Lithium sulfur (Li-S) batteries have attracted considerable attention as a promising candidate for next-generation power sources due to their high theoretical energy density, low cost, and eco-friendliness. However, the poor electrical conductivity of sulfur and its insoluble discharging products (Li₂S₂/Li₂S), large volume changes, severe self-discharge, and dissolution of lithium polysulfide intermediates result in rapid capacity fading, low Coulombic efficiency, and safety risks, hindering Li-S battery commercial development. In this study, a three-dimensionally (3D) connected hierarchical porous carbon framework (HPCF) derived from waste sunflower seed shells was synthesized as a sulfur host for Li-S batteries via a chemical activation method.

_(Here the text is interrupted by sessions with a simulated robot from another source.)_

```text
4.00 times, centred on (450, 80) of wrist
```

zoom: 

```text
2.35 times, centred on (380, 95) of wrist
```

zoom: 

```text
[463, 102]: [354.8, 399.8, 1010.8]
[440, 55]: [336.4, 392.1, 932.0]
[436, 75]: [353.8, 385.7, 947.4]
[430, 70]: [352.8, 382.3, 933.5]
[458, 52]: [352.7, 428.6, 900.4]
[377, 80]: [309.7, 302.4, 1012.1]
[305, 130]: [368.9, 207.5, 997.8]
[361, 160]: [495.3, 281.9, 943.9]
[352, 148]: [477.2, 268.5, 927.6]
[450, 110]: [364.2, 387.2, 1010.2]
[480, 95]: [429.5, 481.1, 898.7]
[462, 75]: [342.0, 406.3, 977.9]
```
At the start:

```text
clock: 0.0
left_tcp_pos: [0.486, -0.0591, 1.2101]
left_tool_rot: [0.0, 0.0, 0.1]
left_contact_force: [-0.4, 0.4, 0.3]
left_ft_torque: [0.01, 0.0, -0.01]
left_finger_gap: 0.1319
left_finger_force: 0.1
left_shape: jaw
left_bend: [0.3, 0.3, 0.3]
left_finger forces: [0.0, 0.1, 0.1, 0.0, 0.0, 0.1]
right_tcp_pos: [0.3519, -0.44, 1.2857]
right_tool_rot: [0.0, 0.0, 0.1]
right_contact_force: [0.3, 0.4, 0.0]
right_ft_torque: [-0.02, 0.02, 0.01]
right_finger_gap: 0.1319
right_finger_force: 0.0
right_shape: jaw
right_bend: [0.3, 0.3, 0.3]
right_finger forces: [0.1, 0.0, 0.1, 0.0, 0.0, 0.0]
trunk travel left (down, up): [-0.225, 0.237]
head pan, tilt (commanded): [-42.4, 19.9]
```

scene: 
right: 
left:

The natural 3D connected structure of the HPCF, originating from the raw material, can effectively enhance the conductivity and accessibility of the electrolyte, accelerating the Li⁺/electron transfer. Additionally, the generated micropores of the HPCF, originated from the chemical activation process, can prevent polysulfide dissolution due to the limited space, thereby improving the electrochemical performance and cycling stability. The HPCF/S cell shows a superior capacity retention of 540 mA h g^-1 after 70 cycles at 0.1 C, and an excellent cycling stability at 2 C for 700 cycles. This study provides a potential biomass-derived material for low-cost long-life Li-S batteries.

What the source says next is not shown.